ESET LLC v. Finjan, Inc., IPR2017-01738, Paper No. 28 at 10 (Aug. 10, 2018).

This exercise of agency discretion for transitional cases is entirely sensible as a policy matter.  For cases where the PTAB has not only concluded that a patent is at least partly problematic but also invested resources to adjudicate those problems, terminating the proceeding would give the mistaken, but still potentially harmful, impression that the PTAB were actively abdicating its error-correction duties.

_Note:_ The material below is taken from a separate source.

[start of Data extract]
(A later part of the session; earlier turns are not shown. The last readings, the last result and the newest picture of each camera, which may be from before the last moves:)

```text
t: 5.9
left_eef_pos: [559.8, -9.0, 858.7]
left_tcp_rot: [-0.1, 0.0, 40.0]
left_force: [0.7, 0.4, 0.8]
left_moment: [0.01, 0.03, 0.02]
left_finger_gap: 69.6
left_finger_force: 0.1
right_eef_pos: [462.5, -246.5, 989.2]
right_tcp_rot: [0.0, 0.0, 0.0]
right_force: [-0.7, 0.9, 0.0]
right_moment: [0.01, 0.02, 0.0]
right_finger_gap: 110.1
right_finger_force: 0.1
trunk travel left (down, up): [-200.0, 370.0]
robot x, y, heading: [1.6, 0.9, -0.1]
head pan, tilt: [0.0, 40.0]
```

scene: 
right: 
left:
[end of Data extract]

In future cases, evaluating petitions in the first instance, the PTAB would be much better positioned to balance its obligations with its resource constraints within its broad discretion over institution.

Conclusion

As I discuss further in the full paper, although the structural choices that lie ahead for the Patent Office are difficult, they are appropriate for the agency to have to make.  The policy judgments that are most rational for the Patent Office to reach in light of SAS Institute are likely to promote reasoned decision-making by the agency as well as more efficient substitution of administrative adjudication for judicial review.  These policy judgments, in turn, will also bring important questions—including the one-year time bar and the issuance of stays pending PTAB review—back to the Federal Circuit.  These questions are a valuable chance for the Federal Circuit to reconsider panel decisions that have largely been overtaken both by its own recent en banc decisions and by the Supreme Court.